La basilique des Frari est une très grande église gothique du début du XVe siècle, initialement simplement construite en brique, comme de nombreuses églises franciscaines conçues pour prêcher à de grandes foules, mais maintenant remplie de tombes et de peintures élaborées. Titien lui-même y est enterré, bien que ce soit une conséquence involontaire du chaos de la peste qui l'a tué[23], avec un grand monument du XIXe siècle qui comprend une version en relief de L'Assomption[24].
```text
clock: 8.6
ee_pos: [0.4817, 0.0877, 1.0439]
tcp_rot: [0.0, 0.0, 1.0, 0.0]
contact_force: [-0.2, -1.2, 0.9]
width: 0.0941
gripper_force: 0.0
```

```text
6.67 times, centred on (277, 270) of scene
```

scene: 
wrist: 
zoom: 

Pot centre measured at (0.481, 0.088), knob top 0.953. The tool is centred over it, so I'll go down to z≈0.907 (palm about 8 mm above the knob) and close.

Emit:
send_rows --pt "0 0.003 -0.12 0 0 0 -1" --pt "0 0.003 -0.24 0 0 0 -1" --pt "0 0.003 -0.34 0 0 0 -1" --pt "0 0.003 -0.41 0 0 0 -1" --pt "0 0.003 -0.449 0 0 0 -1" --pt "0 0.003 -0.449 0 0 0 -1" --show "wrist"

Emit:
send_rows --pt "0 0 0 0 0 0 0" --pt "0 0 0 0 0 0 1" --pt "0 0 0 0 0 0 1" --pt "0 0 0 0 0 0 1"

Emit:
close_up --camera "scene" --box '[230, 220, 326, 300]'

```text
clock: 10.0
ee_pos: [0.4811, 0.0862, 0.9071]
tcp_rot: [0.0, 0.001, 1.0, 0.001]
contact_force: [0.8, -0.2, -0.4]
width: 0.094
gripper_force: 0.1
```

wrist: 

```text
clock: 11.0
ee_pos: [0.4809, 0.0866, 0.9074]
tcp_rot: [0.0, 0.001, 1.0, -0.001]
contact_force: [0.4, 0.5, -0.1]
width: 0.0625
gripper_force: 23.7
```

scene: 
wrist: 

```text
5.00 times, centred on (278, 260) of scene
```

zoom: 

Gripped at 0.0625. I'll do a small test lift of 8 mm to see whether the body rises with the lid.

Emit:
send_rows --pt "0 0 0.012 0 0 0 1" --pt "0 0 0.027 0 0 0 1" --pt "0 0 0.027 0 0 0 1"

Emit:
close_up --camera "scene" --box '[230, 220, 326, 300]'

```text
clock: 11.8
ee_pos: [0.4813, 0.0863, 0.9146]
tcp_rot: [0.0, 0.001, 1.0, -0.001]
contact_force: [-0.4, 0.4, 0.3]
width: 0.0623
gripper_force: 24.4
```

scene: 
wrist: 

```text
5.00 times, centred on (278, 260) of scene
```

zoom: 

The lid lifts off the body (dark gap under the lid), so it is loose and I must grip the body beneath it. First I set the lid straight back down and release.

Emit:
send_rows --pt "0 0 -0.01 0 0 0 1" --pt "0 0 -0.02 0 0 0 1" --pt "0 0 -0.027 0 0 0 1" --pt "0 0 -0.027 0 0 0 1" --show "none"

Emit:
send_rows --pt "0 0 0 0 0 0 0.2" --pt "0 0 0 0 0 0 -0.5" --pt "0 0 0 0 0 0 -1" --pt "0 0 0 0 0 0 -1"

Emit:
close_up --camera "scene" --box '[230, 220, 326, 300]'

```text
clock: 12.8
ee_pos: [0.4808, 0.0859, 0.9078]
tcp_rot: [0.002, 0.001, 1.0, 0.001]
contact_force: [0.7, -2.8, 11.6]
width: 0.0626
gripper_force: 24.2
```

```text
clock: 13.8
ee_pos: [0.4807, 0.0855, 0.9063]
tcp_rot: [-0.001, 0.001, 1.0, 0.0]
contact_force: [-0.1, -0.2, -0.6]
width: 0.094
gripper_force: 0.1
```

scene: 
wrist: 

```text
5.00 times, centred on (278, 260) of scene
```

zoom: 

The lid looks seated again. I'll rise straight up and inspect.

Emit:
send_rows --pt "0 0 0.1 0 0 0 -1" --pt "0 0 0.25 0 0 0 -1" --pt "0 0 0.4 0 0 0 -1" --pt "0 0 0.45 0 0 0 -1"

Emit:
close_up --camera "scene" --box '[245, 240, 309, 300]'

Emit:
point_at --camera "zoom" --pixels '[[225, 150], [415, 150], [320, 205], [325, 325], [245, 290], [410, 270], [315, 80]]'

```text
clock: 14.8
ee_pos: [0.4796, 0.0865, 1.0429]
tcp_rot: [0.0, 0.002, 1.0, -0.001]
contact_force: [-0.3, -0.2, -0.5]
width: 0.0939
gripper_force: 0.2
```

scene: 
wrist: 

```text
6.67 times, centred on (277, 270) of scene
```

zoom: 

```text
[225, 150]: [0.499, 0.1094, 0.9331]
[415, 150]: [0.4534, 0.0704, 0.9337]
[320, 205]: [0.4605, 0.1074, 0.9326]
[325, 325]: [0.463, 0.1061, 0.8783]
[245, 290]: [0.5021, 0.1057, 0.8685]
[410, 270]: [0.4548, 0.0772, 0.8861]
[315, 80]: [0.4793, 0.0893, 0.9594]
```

Le retable, haut de près de sept mètres, a un rapport extraordinaire avec l'architecture gothique de la basilique, s'apercevant de loin au bout de la perspective des bas-côtés à arcs brisés et du chœur en bois sculpté du XVe siècle. Le rouge vif de la robe de la Vierge et de certaines robes des apôtres semble se refléter dans les briques des murs, les éclairant[12].

Le maître-autel est très éloigné de la nef, et la vue est limitée par un jubé en pierre construit en 1475, avec un arc en plein cintre au centre et une chaire à chaque extrémité. Immédiatement derrière, sur environ la moitié de la largeur de l'église, se trouve le chœur, avec des rangées de stalles au haut support en bois se faisant face. Après vient une zone large mais peu profonde, rejoignant les transepts, avant le chancel de l'abside qui est très profond. Le sommet arrondi du tableau lui permet d'être soigneusement encadré par l'arc du chœur pour un spectateur se tenant dans l'axe central de l'église, même au fond de la nef, bien qu'à cet endroit, il semble minuscule[25]. Il permet également au cercle arrondi de lumière céleste de compléter le haut de la composition, sans aucun recoin gênant à remplir.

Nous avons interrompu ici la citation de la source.